Six organisations assignent en justice cinq préfectures contre la dématérialisation des demandes de titres de séjour et les manquements dans l’accès aux droits des personnes étrangères.
M ême si on gagne devant les tribunaux administratifs, ces requêtes seules ne suffiront pas à rétablir un service public qui fonctionne », admet Lise Faron, chargée des questions « entrée, séjour et droits sociaux » à la Cimade. La responsable sait bien qu’une grande partie des empêchements aujourd’hui attaqués en justice relèvent de choix stratégiques et politiques. Il ne s’agit donc pas de dénoncer seulement des pratiques isolées, mais bien des « organisations préfectorales contraires aux lois » qui tendent à se généraliser partout en France, à la faveur d’un terrain juridique mouvant, évoluant au gré de l’agenda du ministère de l’Intérieur en matière d’accueil des personnes étrangères.
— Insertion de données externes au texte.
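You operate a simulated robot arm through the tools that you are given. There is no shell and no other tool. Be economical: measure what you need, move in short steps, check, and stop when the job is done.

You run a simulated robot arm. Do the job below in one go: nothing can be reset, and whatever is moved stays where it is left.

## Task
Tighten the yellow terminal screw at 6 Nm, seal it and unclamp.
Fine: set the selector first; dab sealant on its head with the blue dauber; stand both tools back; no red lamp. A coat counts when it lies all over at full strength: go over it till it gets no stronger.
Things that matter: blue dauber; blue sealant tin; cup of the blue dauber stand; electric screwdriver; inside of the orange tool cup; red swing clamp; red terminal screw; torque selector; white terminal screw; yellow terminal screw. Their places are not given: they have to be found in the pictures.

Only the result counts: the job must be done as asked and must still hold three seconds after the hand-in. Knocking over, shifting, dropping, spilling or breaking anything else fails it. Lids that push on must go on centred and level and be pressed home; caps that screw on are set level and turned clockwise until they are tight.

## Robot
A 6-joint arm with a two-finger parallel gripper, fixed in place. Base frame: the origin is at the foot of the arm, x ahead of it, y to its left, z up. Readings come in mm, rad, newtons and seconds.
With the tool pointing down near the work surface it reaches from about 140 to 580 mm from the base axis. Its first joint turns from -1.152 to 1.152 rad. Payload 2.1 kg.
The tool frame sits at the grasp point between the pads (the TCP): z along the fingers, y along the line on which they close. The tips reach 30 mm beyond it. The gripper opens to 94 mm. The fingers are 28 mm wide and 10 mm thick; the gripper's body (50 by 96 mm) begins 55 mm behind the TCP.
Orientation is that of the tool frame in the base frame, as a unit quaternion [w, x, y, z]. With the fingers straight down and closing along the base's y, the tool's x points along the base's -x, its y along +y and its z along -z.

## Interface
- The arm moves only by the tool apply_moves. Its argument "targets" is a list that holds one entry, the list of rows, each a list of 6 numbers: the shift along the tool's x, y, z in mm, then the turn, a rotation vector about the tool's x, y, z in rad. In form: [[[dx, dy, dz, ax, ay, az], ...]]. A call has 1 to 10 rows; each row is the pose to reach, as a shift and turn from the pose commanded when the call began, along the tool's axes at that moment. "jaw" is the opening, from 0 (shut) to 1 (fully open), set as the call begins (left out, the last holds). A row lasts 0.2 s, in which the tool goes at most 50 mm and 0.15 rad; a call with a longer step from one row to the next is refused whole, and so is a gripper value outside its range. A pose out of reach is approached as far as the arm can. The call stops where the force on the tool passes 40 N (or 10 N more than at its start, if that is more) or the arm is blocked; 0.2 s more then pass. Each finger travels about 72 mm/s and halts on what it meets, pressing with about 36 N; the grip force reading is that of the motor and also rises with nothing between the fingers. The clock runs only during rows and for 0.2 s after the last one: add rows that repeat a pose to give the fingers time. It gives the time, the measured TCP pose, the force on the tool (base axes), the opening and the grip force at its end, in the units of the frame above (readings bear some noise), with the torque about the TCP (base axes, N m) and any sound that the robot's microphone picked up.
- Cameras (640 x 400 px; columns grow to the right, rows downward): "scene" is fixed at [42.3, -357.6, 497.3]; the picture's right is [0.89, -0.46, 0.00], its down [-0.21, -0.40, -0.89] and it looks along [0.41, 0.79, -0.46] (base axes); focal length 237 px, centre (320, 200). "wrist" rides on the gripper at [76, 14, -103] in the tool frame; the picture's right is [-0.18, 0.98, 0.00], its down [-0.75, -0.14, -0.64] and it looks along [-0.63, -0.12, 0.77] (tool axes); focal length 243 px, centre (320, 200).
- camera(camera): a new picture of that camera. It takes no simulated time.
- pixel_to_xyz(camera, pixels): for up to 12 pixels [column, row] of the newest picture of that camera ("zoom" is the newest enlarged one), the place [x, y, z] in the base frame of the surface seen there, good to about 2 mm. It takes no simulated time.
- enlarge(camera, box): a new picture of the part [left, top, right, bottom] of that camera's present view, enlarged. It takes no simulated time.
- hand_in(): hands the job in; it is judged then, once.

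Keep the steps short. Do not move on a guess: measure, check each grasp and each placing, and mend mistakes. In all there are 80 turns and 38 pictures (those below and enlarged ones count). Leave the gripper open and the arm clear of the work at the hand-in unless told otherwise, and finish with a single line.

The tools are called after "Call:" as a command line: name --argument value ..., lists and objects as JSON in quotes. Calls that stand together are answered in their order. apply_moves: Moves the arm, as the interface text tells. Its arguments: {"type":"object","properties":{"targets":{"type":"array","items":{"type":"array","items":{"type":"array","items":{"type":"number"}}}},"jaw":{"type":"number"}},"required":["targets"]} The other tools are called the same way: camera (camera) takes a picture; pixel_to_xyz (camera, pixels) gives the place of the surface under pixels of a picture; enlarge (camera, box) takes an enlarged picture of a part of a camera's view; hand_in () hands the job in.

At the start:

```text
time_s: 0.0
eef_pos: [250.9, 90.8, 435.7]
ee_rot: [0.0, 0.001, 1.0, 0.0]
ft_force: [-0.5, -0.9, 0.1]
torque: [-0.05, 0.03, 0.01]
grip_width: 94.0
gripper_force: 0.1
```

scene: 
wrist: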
Le 30 mars, six organisations – la Cimade, le Syndicat des avocats de France (SAF), le Gisti, la Ligue des droits de l’homme, les Avocats pour la défense des droits des étrangers ainsi que le Secours catholique-Caritas France – ont donc décidé d’attaquer les préfectures de cinq départements : l’Hérault, l’Ille-et-Vilaine, le Rhône, la Seine-Saint-Denis et le Val-de-Marne. Toutes imposent la dématérialisation de certaines démarches pour accéder à un titre de séjour. Le 27 novembre 2019, le Conseil d’État confirmait pourtant que la saisine par voie électronique ne pouvait être le seul moyen offert pour recourir aux services de l’administration.
Plannings saturés
Concrètement, de quoi parle-t-on ? D’abord, de la prise de rendez-vous en ligne pour accéder à un guichet. Cette pratique, vieille de plusieurs années, s’est largement répandue depuis fin 2019 et plus encore à l’issue du premier confinement, au printemps 2020. (...)
Cette priorisation de la demande dépend entièrement de la préfecture, qui choisit elle-même le nombre de places qu’elle va rendre disponibles en fonction du fondement de la demande. (...)
Selon la responsable, il n’est pas rare non plus de constater des affichages incorrects ou illégaux sur les sites des préfectures. (...)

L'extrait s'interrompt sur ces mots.